В «Камере обскура» в качестве важного смыслового субтекста вводится немецкая опера периода позднего экспрессионизма, с ее декларативной антироманической и антивагнеровской эстетикой. Симптоматично, что в этом романе, где кино является доминантной темой и моделью текста, опера наделяется как бы пародийно-отражательной функцией, т. е. произведение возникает в пересечении художественных лучей этих двух искусств. С одной стороны, выбор был продиктован качественным сходством/отличием двух областей: кино и опера — искусства синкретические, возникающие на слиянии литературы, театра, музыки, живописи. В опере, где речь заменена пением, моделирующим принципом становится несходство с жизнью, тогда как в кино — наоборот. Опера — искусство социально престижное, кино — массовое и доступное. Наконец, опера является искусством звуковым, музыкальным, а кино до недавнего времени было «Великим немым». Набоковский роман, написанный в период появления звуковых фильмов, в своем воспроизведении приемов кинопоэтики заметно балансирует между немым и звуковым кино. [11]С другой стороны, выбор Набоковым немецкой оперы и кино в качестве моделирующих систем и в качестве адресатов аллюзий романа был связан с тем художественным зенитом, в котором находились в 20-е годы эти искусства в Германии. Напомню: событийное время романа — 1928–1929 годы, создавался он в 1931 и опубликован в 1932 году. Место действия — Берлин, интеллектуальная артистическая среда. И хотя это общество воспроизведено у Набокова пародийно, как, впрочем, и общество русских литераторов и интеллектуалов в «Даре», но такой характерный выбор социального пространства для романного действия, в котором названы наравне с вымышленными и некоторые реальные имена, допускает исследовательский поиск истоков и утверждение сопоставлений. В «Камере обскура» за масками трудно узнать конкретные исторические лица, персонажи на вечере у Кречмара — пародийный сколок берлинской литературно-театральной среды. Однако представленная даже в этом качестве, она включает и активизирует в романном контексте связанные с ней немецкие культурные пласты.

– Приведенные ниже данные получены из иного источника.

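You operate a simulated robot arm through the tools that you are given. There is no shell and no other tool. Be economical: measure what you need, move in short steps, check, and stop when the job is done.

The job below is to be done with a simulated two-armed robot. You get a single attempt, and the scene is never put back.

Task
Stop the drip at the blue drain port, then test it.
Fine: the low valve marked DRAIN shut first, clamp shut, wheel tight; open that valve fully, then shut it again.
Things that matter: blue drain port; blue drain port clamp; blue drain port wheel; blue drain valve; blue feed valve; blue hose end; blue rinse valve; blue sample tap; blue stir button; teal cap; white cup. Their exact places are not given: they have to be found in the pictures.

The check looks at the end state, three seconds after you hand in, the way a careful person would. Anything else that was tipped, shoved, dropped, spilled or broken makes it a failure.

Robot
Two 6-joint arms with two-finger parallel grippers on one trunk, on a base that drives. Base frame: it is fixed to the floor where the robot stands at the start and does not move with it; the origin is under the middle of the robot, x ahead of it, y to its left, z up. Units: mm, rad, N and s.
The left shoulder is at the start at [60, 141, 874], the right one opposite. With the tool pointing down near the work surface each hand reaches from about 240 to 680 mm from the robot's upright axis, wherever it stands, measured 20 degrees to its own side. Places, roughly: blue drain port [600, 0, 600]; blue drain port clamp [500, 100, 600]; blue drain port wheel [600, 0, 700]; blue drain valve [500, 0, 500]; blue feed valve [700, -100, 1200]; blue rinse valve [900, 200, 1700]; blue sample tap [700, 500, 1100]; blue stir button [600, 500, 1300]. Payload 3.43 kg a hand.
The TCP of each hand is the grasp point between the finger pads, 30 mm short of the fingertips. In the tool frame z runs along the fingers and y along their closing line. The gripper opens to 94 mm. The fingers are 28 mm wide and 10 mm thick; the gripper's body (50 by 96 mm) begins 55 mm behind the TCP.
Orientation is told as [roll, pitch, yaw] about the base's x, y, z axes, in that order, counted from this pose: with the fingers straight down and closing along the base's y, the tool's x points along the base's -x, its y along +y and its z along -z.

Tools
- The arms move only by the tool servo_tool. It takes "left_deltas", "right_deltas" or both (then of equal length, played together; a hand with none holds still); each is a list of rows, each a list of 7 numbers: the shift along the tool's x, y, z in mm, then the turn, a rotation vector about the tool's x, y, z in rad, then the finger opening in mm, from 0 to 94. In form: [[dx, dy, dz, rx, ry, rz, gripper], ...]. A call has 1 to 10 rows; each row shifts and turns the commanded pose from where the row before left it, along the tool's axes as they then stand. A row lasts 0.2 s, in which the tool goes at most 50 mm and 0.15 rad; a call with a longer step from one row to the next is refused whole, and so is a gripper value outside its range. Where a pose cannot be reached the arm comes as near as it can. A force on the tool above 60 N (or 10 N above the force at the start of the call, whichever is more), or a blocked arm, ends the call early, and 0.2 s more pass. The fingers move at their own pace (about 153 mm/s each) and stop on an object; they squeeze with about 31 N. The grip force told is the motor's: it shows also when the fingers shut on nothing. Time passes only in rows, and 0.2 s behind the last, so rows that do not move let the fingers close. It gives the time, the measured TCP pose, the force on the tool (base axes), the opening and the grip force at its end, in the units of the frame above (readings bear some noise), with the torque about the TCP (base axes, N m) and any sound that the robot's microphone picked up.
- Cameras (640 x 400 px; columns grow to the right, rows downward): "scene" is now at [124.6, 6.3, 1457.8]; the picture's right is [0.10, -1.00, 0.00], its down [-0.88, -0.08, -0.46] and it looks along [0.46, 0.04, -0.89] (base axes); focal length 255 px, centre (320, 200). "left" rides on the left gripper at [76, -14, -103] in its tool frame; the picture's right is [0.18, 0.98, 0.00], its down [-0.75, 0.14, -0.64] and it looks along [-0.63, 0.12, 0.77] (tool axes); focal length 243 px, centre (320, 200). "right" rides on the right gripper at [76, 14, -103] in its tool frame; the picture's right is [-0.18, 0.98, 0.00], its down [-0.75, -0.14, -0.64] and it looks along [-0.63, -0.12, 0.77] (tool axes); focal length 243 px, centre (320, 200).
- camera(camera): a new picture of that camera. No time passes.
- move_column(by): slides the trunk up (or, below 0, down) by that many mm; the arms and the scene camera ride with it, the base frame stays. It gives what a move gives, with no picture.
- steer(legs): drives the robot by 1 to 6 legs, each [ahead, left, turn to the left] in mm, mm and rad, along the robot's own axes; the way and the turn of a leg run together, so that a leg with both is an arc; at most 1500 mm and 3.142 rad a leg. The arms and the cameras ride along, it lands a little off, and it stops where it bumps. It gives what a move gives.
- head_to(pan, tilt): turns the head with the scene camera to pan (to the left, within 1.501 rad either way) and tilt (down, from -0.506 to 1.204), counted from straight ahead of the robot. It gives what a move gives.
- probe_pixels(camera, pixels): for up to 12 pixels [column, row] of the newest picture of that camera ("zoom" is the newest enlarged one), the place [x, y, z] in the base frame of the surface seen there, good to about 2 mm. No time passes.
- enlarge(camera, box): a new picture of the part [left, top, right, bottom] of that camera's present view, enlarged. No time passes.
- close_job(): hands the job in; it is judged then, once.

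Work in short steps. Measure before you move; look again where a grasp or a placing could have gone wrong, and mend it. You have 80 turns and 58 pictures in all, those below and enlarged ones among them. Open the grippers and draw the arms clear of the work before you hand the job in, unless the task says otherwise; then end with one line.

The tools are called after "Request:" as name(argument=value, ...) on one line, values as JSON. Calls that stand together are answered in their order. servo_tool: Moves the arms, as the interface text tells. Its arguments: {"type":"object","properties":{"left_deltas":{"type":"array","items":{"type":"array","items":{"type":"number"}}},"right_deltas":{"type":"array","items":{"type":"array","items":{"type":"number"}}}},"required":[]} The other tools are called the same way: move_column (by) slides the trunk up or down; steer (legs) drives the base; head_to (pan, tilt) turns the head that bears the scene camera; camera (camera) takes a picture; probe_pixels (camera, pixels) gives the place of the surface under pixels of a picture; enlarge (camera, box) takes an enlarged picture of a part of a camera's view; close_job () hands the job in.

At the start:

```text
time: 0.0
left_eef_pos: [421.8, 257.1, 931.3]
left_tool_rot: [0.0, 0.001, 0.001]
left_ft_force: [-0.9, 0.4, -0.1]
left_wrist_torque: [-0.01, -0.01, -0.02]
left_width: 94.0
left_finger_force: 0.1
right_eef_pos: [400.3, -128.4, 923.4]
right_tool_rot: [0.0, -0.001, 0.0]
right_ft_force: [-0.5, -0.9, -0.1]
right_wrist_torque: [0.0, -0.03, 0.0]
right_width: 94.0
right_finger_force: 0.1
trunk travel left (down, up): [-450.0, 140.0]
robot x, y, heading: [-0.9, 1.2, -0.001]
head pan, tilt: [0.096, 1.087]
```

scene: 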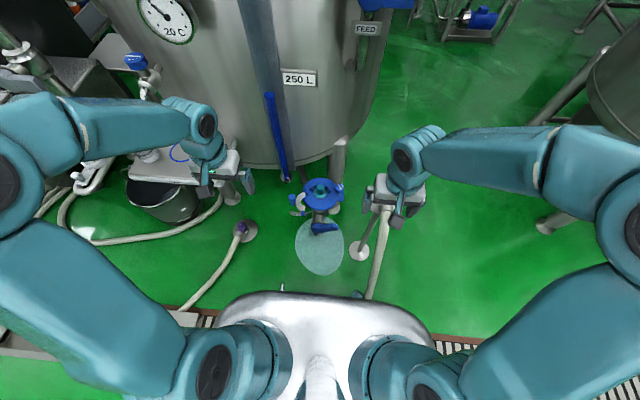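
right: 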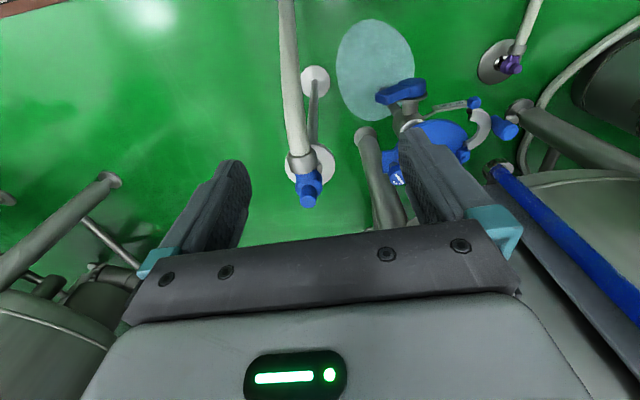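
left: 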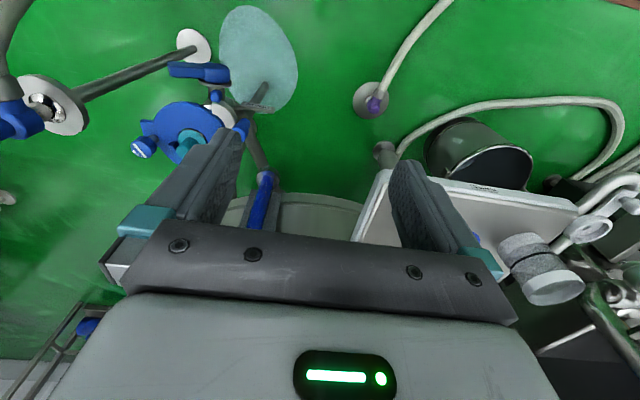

Возвращаясь к сказанному о качественных признаках оперы и кино, следует заметить, что в рассматриваемый период немецкое кино эпохи экспрессионизма, увлекшись демоническими темами и гротескно-фантастическими формами выражения, сильно потеснило «Kammerspiel film». В репертуаре немецкого кино того времени можно насчитать немногочисленные примеры этого жанра, такие как фильм Карла Бозе «Последний берлинский фиакр», фильм Лулу Пика «Новогодняя ночь», фильм Арнольда Франка «Ад для Пиц Палу». Но даже эти режиссеры, и в частности Лулу Пик, оказываются увлечены модой, «демоническим экраном». [12]В немецком кинематографе, начиная с 1921 года, царствовал Фриц Ланг. С экрана не сходили его фильмы «Усталая смерть», «Доктор Мабузе, игрок», «Метрополис», «Шпионы», «Женщина на фоне луны» и др., фильмы Фридриха Мурнау «Призрак», «Последний из людей», «Фауст», фильм Паула Лени «Кабинет восковых фигур», фильм Роберта Виене «Кабинет доктора Калигари» и др. Кино в этот период стремилось уйти от жизнеподобия, тогда как опера, наоборот, стала ориентироваться на будничные, банальные, эмоционально сниженные сюжеты, наиболее приближенные к жизни. Распространенной формой оперного действия стала пародия, распространенным сюжетом — лишенные романтического напряжения брачные или социальные отношения. Немецкая современная опера к концу двадцатых достигла пика популярности. В Берлине существовало в это время по меньшей мере три государственных оперных театра, включая знаменитый Kroll-Oper, возглавляемый Клемперером и Землинским. Выходили многочисленные журналы по искусству, в числе которых особо следует отметить «Die Aktion» и «Der Sturm», которые были форпостами экспрессионизма («Der Sturm» просуществовал до 1932 года). В них наравне с литературными произведениями, статьями о живописи (герой романа, Кречмар, «художественный критик и знаток живописи», пишет статьи о «нашумевших выставках», по-видимому, в один из этих модных журналов для интеллектуалов), постоянно печатались эссе о современной музыке, в частности, в «Der Sturm» были опублинованы знаменитые «Разговоры с Калипсо» Альфреда Доблина. На афишах оперных театров значились имена Шёнберга, Хиндемита, Кренека, Мильхау (Milhaud), Яночека.